DATA EXCERPT:
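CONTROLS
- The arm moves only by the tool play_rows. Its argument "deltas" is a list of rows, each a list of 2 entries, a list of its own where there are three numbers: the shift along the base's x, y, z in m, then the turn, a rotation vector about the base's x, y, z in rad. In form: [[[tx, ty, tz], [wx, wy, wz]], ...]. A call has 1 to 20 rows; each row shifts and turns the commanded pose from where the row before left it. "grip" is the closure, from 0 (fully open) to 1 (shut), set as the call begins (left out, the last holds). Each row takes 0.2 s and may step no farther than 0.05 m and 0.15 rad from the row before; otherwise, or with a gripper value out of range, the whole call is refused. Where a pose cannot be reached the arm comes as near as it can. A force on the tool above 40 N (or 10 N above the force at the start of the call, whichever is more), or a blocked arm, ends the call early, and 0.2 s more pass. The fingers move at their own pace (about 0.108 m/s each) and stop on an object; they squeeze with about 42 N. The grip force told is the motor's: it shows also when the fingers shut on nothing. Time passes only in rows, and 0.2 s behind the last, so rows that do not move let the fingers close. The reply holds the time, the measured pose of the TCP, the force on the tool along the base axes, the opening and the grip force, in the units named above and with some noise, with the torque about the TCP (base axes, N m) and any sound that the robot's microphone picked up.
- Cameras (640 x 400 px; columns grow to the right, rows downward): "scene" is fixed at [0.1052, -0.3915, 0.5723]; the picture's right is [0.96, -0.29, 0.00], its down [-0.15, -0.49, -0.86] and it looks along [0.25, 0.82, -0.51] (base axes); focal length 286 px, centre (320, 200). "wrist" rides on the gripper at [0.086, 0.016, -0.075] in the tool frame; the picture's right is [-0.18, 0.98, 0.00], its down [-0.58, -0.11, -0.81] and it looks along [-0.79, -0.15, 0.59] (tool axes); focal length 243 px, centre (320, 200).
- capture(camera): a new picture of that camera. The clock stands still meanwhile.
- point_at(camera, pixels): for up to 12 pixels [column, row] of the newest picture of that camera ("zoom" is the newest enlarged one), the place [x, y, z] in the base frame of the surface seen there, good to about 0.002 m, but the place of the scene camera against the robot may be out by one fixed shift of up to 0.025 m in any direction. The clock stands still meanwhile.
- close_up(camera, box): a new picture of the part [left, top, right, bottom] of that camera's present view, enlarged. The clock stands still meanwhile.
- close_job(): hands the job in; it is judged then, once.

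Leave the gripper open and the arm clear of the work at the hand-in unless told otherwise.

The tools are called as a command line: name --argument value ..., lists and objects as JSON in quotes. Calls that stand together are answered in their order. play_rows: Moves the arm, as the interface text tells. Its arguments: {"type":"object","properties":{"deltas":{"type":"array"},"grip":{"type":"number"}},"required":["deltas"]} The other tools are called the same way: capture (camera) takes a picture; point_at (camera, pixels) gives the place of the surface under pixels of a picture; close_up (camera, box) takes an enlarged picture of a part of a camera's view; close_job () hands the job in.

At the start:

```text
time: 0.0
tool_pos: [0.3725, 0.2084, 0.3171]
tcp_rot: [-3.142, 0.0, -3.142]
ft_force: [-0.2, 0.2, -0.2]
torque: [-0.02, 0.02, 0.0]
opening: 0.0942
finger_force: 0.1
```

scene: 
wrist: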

WHAT THE TASK REQUIRES: Each line above is to be repeated exactly.

CORRECT ANSWER:
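CONTROLS
- The arm moves only by the tool play_rows. Its argument "deltas" is a list of rows, each a list of 2 entries, a list of its own where there are three numbers: the shift along the base's x, y, z in m, then the turn, a rotation vector about the base's x, y, z in rad. In form: [[[tx, ty, tz], [wx, wy, wz]], ...]. A call has 1 to 20 rows; each row shifts and turns the commanded pose from where the row before left it. "grip" is the closure, from 0 (fully open) to 1 (shut), set as the call begins (left out, the last holds). Each row takes 0.2 s and may step no farther than 0.05 m and 0.15 rad from the row before; otherwise, or with a gripper value out of range, the whole call is refused. Where a pose cannot be reached the arm comes as near as it can. A force on the tool above 40 N (or 10 N above the force at the start of the call, whichever is more), or a blocked arm, ends the call early, and 0.2 s more pass. The fingers move at their own pace (about 0.108 m/s each) and stop on an object; they squeeze with about 42 N. The grip force told is the motor's: it shows also when the fingers shut on nothing. Time passes only in rows, and 0.2 s behind the last, so rows that do not move let the fingers close. The reply holds the time, the measured pose of the TCP, the force on the tool along the base axes, the opening and the grip force, in the units named above and with some noise, with the torque about the TCP (base axes, N m) and any sound that the robot's microphone picked up.
- Cameras (640 x 400 px; columns grow to the right, rows downward): "scene" is fixed at [0.1052, -0.3915, 0.5723]; the picture's right is [0.96, -0.29, 0.00], its down [-0.15, -0.49, -0.86] and it looks along [0.25, 0.82, -0.51] (base axes); focal length 286 px, centre (320, 200). "wrist" rides on the gripper at [0.086, 0.016, -0.075] in the tool frame; the picture's right is [-0.18, 0.98, 0.00], its down [-0.58, -0.11, -0.81] and it looks along [-0.79, -0.15, 0.59] (tool axes); focal length 243 px, centre (320, 200).
- capture(camera): a new picture of that camera. The clock stands still meanwhile.
- point_at(camera, pixels): for up to 12 pixels [column, row] of the newest picture of that camera ("zoom" is the newest enlarged one), the place [x, y, z] in the base frame of the surface seen there, good to about 0.002 m, but the place of the scene camera against the robot may be out by one fixed shift of up to 0.025 m in any direction. The clock stands still meanwhile.
- close_up(camera, box): a new picture of the part [left, top, right, bottom] of that camera's present view, enlarged. The clock stands still meanwhile.
- close_job(): hands the job in; it is judged then, once.

Leave the gripper open and the arm clear of the work at the hand-in unless told otherwise.

The tools are called as a command line: name --argument value ..., lists and objects as JSON in quotes. Calls that stand together are answered in their order. play_rows: Moves the arm, as the interface text tells. Its arguments: {"type":"object","properties":{"deltas":{"type":"array"},"grip":{"type":"number"}},"required":["deltas"]} The other tools are called the same way: capture (camera) takes a picture; point_at (camera, pixels) gives the place of the surface under pixels of a picture; close_up (camera, box) takes an enlarged picture of a part of a camera's view; close_job () hands the job in.

At the start:

```text
time: 0.0
tool_pos: [0.3725, 0.2084, 0.3171]
tcp_rot: [-3.142, 0.0, -3.142]
ft_force: [-0.2, 0.2, -0.2]
torque: [-0.02, 0.02, 0.0]
opening: 0.0942
finger_force: 0.1
```

scene: 
wrist: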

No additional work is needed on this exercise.